Her human models “come with personality, they come with emotions, and they also come with a story” and this, she argues, resonates with buyers.
“Diversity is basically appreciating the differences in people and AI is not about people — it’s as simple as that,” Ms Jeremiah says.
Lalaland’s Michael Musandu agrees that real models bring authenticity and that will never be fully replaced.
He says what they are aiming to do is supplement them.
“You need models, you need real people, we definitely need it,” he says.
But Mr Musandu argues the shoot is being “streamlined” with the use of AI because the company can pay a model a fee for use of her image and then reuse that repeatedly rather than having to pay for each shoot.
“We also give you the IP and copyright of the model so that you can use it perpetually,” he says.
Julie Stevanja says that while AI may impact some jobs, her startup still works with influencers to run campaigns on Instagram and TikTok.

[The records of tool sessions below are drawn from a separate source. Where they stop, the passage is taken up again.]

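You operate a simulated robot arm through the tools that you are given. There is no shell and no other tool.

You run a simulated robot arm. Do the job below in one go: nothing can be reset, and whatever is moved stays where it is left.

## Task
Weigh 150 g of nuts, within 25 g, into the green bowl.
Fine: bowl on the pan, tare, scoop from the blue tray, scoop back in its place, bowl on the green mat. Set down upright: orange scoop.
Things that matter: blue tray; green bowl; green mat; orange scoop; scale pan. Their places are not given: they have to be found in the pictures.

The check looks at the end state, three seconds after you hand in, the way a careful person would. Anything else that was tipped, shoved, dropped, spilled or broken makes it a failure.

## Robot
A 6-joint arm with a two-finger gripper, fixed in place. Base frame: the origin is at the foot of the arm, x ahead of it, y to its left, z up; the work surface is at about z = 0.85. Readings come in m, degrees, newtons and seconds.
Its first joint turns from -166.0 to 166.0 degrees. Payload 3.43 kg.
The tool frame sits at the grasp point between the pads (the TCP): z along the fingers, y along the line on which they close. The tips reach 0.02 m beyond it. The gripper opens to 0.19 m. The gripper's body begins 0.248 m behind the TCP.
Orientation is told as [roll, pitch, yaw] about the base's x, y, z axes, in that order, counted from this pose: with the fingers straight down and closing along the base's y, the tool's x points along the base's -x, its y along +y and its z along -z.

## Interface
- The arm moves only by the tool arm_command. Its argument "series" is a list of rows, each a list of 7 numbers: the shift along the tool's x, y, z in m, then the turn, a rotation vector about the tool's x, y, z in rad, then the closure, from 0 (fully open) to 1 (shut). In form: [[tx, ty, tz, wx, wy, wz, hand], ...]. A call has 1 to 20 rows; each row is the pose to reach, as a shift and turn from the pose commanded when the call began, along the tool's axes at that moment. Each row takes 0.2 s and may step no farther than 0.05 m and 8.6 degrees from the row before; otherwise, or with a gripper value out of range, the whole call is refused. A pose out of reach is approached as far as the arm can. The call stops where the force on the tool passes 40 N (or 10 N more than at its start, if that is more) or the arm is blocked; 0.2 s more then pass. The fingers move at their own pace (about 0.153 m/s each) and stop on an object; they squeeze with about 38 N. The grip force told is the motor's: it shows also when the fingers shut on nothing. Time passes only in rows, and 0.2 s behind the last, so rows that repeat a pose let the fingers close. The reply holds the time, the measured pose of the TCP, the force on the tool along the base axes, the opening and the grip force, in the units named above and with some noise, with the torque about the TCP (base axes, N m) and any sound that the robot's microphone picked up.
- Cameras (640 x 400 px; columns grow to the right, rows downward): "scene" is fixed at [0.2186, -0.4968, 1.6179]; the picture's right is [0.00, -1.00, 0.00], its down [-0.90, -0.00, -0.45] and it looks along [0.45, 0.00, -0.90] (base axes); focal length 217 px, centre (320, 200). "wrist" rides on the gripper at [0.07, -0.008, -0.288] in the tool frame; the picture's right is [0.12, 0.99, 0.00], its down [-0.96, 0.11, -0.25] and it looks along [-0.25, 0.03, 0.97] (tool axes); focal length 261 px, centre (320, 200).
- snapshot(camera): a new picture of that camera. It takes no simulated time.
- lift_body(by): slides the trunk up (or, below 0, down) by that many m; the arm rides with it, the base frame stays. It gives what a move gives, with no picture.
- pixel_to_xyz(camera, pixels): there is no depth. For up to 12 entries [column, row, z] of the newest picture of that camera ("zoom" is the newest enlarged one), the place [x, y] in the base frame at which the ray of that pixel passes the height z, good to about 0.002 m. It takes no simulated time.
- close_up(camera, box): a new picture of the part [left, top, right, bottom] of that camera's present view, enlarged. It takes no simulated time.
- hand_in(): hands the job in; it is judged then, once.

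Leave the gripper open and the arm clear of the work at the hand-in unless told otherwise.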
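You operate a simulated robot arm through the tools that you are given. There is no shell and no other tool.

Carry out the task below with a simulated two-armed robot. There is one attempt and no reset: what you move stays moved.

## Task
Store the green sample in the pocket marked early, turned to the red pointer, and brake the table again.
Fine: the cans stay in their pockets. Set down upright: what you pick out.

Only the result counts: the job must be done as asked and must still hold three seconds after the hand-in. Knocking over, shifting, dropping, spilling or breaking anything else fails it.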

“It’s an avenue which will really open up in this new space of AI,” she says.
“AI can create imagery, it can’t create personality, it can’t create a following. There is still space for both of those to coexist.”
She says there’s a lot that needs to be worked out around how AI works for the models and the fashion industry.
“There are some artists who are legitimately unhappy about having their artwork and creatives consumed by the AI models,” Ms Stevanja says.
She says regulation should be brought into place to ensure that artists can opt in rather than having to opt out of having their work and images used by others.
“How we get there is still to be determined, but I think we absolutely will see this tool being used,” she says.
Kate Heussler thinks it’s inevitable that AI will result in job losses.
“I don’t think it will happen within one or two years, but I definitely think that within one or two generations, we’re going to see more industries and jobs disappear completely due to AI,” she says.
For now, she’s helping this generation fight to keep their jobs and their reputation.